_Source text_

* * * *

The Next Great Thing: An Application Framework
Tom Schindl
tom.schindl at bestsolution.at
Fri Feb 10 14:55:48 PST 2012
In my thinking is an IDE is simply a large large RCP-Application?
In this sense like you as an die hard Eclipse users I've started
developing an RCP framework built on top if Eclipse 4 Application
Platform which provides the completely new runtime layer the Eclipse 4.x
IDE is built upon.
The key things are:
* extensibility by using OSGi
* event bus built on OSGi Event Admin
* service architectur built on OSGi
* theming via CSS
* programming model based upon JSR 330 (javax.inject)
* DOM like Application Model providing clean seperation between
application state and rendered UI
* commands/handler framework
Kai Tödter is also doing work in this area (he also builds on the
Eclipse 4 Application Platform) and has published nice screenshots of
applications [1].

* * * *

_Provided data_
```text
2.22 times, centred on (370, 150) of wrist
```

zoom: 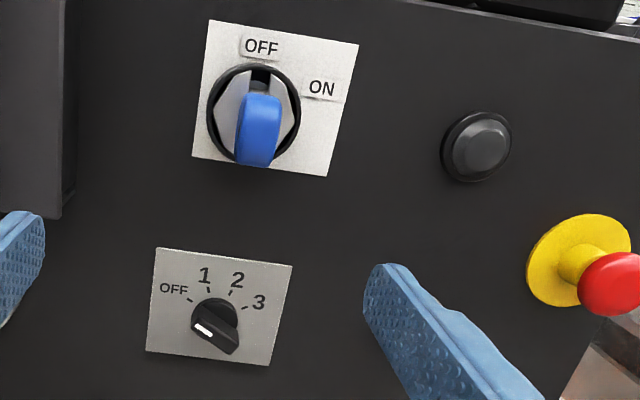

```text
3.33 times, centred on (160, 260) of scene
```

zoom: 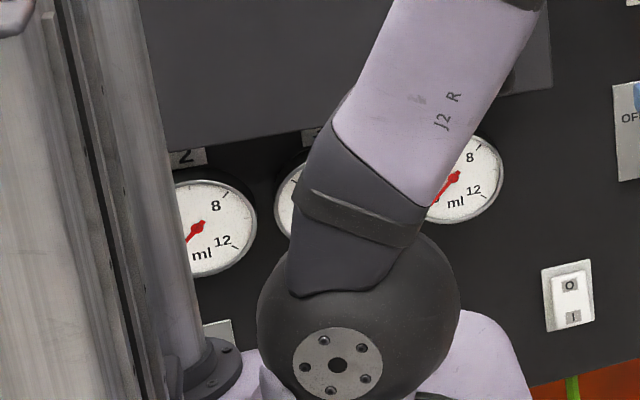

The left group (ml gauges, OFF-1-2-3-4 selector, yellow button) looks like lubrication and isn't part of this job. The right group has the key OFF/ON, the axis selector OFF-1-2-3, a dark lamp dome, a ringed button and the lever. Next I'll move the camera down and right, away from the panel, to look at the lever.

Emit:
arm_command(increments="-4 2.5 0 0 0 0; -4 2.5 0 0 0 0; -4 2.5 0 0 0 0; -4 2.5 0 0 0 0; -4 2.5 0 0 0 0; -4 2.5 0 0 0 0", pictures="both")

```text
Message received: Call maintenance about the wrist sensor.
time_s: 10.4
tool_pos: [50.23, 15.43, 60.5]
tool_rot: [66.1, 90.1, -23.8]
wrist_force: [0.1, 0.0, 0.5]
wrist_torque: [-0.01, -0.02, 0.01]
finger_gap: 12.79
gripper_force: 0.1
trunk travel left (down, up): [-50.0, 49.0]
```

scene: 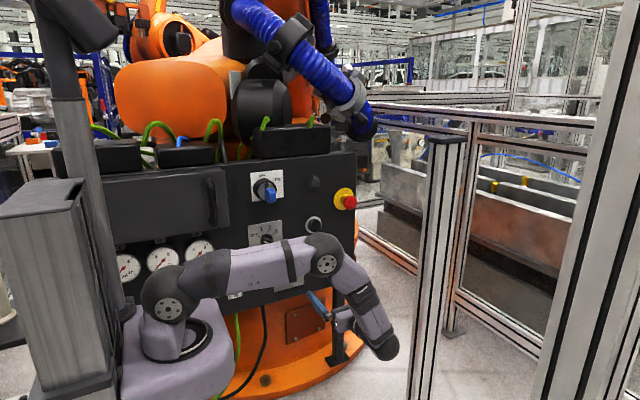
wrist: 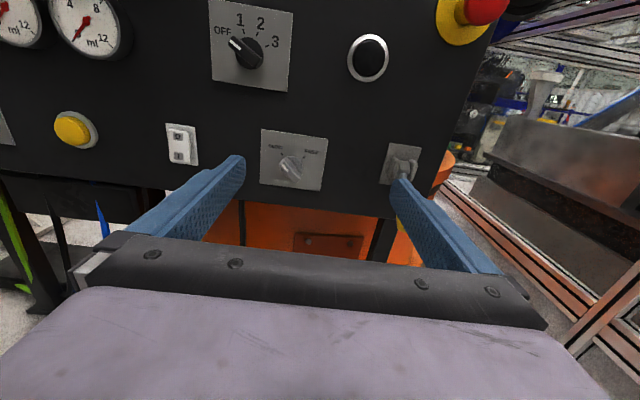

* * * *

_What you should do_
Retype the section of the source text that opens with "The key things" and closes with "applications [1].".

_Completed exercise_
The key things are:
* extensibility by using OSGi
* event bus built on OSGi Event Admin
* service architectur built on OSGi
* theming via CSS
* programming model based upon JSR 330 (javax.inject)
* DOM like Application Model providing clean seperation between
application state and rendered UI
* commands/handler framework
Kai Tödter is also doing work in this area (he also builds on the
Eclipse 4 Application Platform) and has published nice screenshots of
applications [1].